Local band Echolyn lands recording deal

Members of the local band Echolyn left their own studio March 6 for Woodland Digital Recording Studio in Nashville, TN, where, joined by three-time Grammy winning producer Glenn Rosenstein, they will record their debut release for Sony (Epic) music.

Echolyn members Brett Kull (guitar, vocals and founder), Tom Hyatt (bass and MIDI pedals), Christopher Buzby (keybords, vocals), Paul Ramsy (drums, percussion) and Ray Weston (lead vocals) all live within minutes of each other in nearby communities of West Point and Lansdale, and have been performing as Echolyn since 1989, with Hyatt the most recent addition in 1991.

Producer Rosenstein has won Grammy Awards for his production of the first two releases by Ziggy Marley and the Melody Makers and for his work with David Byrne on the soundtrack to the film The Last Emperor, and has otherwise been in the employment of artists such as The Ramones, Madonna and U2.

Based on the strength of their live performances as near as the 23 East Cabaret and as far as Michigan, and their three independently released CDs (all recorded in their own studio on West Point Pike called "The Barn"), Sony Music signed Echolyn this past August to a contract for seven new releases, a considerable number for a first contract with a new band.

Echolyn may well reward Sony's committment.
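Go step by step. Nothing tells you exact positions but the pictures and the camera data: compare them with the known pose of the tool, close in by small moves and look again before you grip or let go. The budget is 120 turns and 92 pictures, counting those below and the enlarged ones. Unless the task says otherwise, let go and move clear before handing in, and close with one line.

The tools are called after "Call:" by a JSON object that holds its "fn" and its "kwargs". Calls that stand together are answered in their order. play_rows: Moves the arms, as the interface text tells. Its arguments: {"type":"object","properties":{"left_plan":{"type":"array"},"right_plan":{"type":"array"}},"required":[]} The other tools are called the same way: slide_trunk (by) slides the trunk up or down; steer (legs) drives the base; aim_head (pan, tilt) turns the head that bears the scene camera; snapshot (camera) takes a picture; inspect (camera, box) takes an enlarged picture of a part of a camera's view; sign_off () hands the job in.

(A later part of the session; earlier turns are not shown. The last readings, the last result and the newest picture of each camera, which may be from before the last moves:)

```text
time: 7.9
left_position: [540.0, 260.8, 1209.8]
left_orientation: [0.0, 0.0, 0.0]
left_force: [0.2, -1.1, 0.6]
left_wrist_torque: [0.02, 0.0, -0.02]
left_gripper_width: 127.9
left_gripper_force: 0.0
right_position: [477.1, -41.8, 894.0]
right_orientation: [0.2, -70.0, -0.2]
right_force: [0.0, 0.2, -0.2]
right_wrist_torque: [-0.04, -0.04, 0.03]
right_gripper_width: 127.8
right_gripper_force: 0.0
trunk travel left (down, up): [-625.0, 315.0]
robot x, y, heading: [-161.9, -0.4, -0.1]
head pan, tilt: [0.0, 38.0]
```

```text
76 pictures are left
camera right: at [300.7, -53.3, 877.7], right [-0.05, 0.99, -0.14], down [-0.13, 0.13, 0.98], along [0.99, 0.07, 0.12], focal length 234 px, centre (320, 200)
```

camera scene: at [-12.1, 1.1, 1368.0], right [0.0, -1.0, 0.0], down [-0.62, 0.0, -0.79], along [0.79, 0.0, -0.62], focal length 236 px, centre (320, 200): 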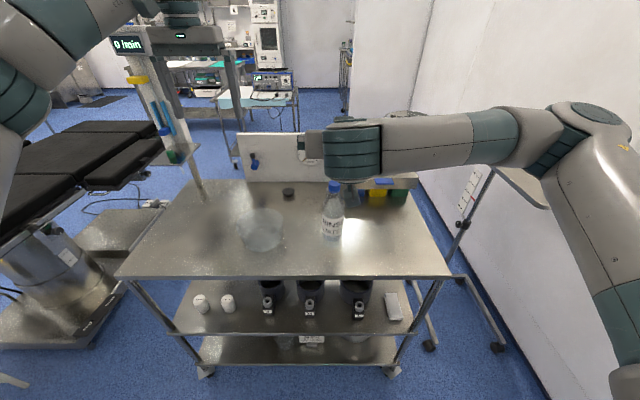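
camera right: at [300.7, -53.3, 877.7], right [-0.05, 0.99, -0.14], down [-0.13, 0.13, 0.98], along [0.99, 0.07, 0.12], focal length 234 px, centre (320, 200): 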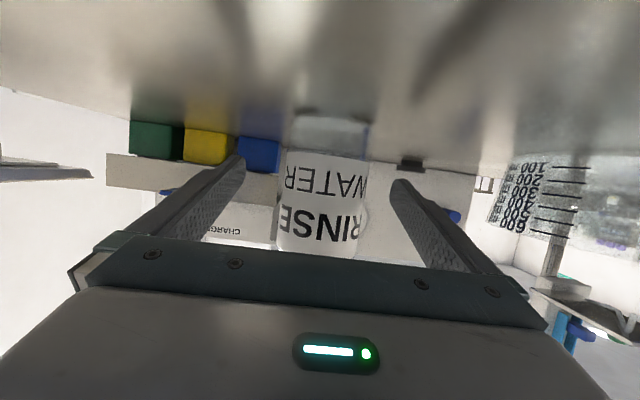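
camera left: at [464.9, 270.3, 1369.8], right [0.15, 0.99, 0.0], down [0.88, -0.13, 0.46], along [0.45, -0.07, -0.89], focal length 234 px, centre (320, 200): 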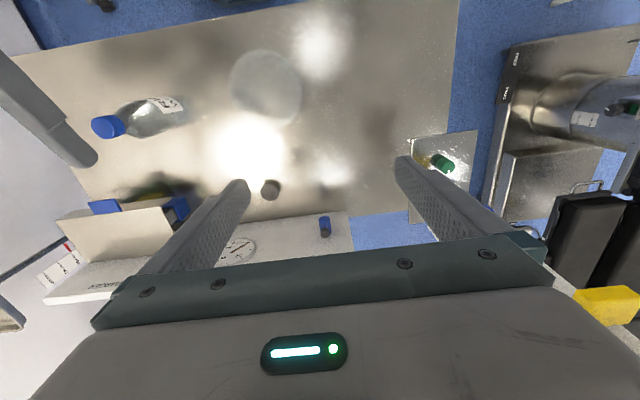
Their three independent CDs all display a refresing mixture of "older, progressive" rock styles for which British bands such as Genesis and Yes are known, except with little of the pseudo-classical, windblown pomposity and lyrical pretension for which similiar "prog-rock" groups like Emerson, Lake & Palmer were faulted (not entirely without merit). Suffocating The Bloom, their second CD release in between their eponymous debut and the four-song acoustic EP ...And Every Blossom, sounds at various times like Genesis' The Lamb Lies Down On Broadway (espically when Weston gets plaintive backed only by Kull's acoustic guitar), Queen circa A Night At The Opera, and The Yes Album. Yet Kull and Weston provide lyrics so sympathetic to the instrumentation that not one single song pretensiously reaches for heights more lofty than the listener can grasp, and no song goes for more than eight minutes.

It almost seems incongruous to learn that the band views itself as "an alternative to alternative", as they collectively described their stule in an interview at The Barn in early March.
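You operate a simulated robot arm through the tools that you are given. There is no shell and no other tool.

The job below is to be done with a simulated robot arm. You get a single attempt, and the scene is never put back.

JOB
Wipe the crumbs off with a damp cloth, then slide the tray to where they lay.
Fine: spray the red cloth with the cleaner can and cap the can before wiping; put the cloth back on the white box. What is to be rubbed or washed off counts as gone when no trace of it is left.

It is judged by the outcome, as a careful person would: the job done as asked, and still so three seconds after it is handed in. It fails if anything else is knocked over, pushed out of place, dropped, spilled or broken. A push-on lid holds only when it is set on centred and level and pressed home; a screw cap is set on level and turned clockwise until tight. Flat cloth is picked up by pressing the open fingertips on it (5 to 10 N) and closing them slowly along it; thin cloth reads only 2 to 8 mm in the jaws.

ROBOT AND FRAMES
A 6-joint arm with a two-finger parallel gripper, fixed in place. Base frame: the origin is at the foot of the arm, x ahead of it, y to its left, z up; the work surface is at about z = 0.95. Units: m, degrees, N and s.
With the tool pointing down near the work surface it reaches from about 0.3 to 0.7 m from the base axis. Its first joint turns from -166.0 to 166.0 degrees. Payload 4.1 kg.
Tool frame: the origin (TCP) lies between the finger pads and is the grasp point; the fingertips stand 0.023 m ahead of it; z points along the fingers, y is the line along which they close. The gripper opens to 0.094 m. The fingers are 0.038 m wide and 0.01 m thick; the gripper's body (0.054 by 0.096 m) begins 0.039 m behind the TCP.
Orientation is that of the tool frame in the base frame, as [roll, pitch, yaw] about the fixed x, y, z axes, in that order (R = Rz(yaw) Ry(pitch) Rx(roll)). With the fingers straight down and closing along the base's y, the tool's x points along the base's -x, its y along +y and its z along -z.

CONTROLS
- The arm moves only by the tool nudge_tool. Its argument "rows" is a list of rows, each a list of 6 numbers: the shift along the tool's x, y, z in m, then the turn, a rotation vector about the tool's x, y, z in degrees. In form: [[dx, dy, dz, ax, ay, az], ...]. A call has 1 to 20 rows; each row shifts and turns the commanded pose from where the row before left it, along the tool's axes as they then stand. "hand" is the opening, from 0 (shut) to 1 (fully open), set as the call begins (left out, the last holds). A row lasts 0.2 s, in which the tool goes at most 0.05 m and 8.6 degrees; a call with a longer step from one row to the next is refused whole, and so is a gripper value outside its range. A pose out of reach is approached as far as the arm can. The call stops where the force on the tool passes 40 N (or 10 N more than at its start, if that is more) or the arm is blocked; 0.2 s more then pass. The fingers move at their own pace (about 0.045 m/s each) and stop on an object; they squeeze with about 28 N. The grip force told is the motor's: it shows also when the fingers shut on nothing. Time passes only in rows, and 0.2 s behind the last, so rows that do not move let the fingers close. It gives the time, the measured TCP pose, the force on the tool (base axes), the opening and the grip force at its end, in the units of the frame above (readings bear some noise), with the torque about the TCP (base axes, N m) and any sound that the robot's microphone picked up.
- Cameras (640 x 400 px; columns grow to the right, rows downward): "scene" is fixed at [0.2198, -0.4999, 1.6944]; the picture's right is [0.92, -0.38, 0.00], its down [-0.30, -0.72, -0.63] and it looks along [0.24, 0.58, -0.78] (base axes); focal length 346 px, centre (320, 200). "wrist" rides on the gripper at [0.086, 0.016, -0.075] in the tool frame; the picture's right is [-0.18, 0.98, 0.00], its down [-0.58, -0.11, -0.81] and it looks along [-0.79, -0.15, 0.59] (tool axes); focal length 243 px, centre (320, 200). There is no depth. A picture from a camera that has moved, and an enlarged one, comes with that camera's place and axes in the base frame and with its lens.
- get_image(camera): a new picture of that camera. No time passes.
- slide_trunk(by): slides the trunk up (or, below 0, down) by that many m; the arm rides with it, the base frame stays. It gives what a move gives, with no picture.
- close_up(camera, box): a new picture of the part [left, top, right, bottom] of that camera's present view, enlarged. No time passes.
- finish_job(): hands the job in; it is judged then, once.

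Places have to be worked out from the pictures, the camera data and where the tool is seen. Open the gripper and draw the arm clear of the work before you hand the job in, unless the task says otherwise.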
Among other interview revelations: Glenn thinks that Paul can compare to another pretty fair drummer, Bill Bruford, and is amazed that five such talented musicians all live up the street from each other; Tom made the shocking admission that most of the band likes music like Jane's Addiction.

Paul doesn't really like to talk much during interviews, and lead singer Ray cracked the funnies line with his opinion that the debut album should be titled Ray Weston and Echolyn.

But that "alternative to the alternative" seems to conflict with an industry definition of "alternative radio" which appears exclysively reserved for artists like The Lemonheads and The Gin Blossoms (guitar-jangling song-slingers who in another day would have been called "underground" instead), and for more established groups such as Jane's Addiction, REM and the Red Hot Chili Peppers (all of whom were called "underground" earlier in their careers until they struck their respective commercial motherloads).

But upon closer examination, their description makes sense. What if you like the collective dound of Yes, Genesis, et all, but are fed up with "classic rock" radio stations playing the same songs over and over? What is your "alterative?" Who ya gonna call?

Echolyn would like to welcome you back to the show that's just beginning. As The World, the tentative title of their debut, is scheduled for release in late July.